Çok varlık karşısında eğiliriz. Kralın karşısında, kadının karşısında, paranın, servetin karşısında, makamın, şöhretin karşısında vs...
Hele eşyaya, mala mülke karşı iki büklümüzdür. Bir malı, eşyayı alabilmek için varımızı yoğumuzu ortaya koyarız da sonunda alırız onu ve adeta o metaya tazim ederiz. Hani o eşya ya da mal insan gibi olsa, insanın kendisi için yaşadığını düşünecek, yani ta o derece tamah ederiz bu mala, mülke, eşyaya...
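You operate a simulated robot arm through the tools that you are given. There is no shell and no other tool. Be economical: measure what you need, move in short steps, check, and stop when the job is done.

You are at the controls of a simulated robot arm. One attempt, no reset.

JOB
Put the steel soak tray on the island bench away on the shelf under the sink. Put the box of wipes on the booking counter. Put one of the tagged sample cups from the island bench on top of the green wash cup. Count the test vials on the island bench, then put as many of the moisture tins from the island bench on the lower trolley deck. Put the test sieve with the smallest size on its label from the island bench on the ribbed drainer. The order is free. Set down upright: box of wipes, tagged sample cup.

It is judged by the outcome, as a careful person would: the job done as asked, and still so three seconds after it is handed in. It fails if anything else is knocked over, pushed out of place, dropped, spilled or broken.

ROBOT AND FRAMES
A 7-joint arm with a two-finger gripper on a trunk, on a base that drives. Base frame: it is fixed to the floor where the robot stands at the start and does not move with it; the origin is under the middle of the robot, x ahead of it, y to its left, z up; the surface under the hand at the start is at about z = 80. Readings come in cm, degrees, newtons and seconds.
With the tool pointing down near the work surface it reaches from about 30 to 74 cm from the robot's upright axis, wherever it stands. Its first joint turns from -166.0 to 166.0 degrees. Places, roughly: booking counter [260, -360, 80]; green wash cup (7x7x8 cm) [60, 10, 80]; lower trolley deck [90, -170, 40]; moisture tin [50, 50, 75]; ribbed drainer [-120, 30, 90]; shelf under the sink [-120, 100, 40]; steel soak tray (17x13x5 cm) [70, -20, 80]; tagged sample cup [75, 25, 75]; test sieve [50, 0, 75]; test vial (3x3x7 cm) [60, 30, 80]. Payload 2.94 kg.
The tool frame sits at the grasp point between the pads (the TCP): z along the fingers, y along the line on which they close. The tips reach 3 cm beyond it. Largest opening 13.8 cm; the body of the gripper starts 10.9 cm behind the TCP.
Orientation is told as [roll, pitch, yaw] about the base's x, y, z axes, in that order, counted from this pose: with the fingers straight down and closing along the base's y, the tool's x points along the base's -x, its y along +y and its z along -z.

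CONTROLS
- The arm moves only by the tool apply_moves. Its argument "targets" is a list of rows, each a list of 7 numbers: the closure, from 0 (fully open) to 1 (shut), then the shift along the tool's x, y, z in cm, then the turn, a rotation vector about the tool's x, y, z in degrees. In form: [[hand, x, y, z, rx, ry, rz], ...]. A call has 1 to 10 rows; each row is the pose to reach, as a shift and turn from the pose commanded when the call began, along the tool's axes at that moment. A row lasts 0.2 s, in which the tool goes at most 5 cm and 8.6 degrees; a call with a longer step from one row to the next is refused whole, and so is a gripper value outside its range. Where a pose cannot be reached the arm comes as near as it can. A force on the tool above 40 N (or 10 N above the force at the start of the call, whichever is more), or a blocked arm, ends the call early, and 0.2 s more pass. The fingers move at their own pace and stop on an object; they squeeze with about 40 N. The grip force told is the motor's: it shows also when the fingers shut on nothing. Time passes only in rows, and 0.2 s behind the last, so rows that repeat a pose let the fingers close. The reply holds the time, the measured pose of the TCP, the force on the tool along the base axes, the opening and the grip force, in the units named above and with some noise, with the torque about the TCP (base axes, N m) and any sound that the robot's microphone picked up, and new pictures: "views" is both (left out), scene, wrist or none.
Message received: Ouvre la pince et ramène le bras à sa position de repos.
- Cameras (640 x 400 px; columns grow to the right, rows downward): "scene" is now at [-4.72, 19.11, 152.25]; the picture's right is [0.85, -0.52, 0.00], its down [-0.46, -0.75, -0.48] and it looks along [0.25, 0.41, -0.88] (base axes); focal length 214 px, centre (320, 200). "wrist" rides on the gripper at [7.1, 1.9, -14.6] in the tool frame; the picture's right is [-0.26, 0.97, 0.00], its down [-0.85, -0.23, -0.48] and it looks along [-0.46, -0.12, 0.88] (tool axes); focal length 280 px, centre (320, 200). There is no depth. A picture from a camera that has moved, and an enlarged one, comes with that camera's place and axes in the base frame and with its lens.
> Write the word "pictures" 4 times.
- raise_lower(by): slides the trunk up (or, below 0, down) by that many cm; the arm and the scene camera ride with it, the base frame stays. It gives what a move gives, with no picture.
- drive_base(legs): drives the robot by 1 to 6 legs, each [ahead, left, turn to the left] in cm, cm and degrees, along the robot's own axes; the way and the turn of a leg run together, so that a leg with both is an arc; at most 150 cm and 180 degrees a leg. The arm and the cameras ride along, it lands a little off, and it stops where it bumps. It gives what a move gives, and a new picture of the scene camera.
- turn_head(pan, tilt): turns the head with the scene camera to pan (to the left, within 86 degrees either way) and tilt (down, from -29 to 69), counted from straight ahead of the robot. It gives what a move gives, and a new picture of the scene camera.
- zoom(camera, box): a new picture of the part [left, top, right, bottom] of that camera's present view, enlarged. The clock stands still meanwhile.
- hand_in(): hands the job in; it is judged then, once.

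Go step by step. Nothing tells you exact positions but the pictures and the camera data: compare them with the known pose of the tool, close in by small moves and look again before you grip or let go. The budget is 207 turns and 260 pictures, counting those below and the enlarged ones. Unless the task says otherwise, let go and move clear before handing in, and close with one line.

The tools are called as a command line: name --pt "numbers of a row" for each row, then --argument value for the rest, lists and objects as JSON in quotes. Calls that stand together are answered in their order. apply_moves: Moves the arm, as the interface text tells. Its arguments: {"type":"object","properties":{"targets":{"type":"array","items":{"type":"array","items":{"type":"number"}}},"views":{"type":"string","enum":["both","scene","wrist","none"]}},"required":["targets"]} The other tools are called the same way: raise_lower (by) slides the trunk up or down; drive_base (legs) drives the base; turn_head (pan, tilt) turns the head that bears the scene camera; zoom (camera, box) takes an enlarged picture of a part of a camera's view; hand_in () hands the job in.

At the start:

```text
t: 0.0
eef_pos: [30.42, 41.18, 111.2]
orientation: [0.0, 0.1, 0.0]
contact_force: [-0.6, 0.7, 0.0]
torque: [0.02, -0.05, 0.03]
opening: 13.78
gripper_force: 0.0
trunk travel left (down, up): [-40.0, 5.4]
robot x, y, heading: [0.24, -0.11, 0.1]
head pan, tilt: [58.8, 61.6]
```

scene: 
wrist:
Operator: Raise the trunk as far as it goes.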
Bir âlimin ifade ettiği gibi; ruhumuz ebed ebed diye inlerken bu eşyaya, mala mülke saplanmak bizlerin arazıdır. Bu arazı tamir etmek ancak ve ancak Allah'ı anlamak ve O'na uygun yaşamak ile mümkündür. O'ndan bihaber yaşamak insanı materlistleştirir, hayatını sıkar, cendereye alır ve yaşanmaz eder. İnsan huzurdan uzaklaşır, akli dengesi bozulur. İnsanoğlu gerçekten garip bir varlıktır, bir taraftan ebed diler, diğer yandan maddeyi dider de hüsrana düçar olur. "Bedeni deme teğet buz gibi erir gider, ebediyet dileği, halen maddeyi dider..." Halimiz gerçekten maalesef budur. Bu halde de insan maddeye, metaya esir olur. Onun tutsağı olur. "Allah'ın huzurunda eğilmeyen baş, eşyaya karşı dik duramaz" diye manidar bir söz vardı. İnsanın acayip hali tam da böyledir.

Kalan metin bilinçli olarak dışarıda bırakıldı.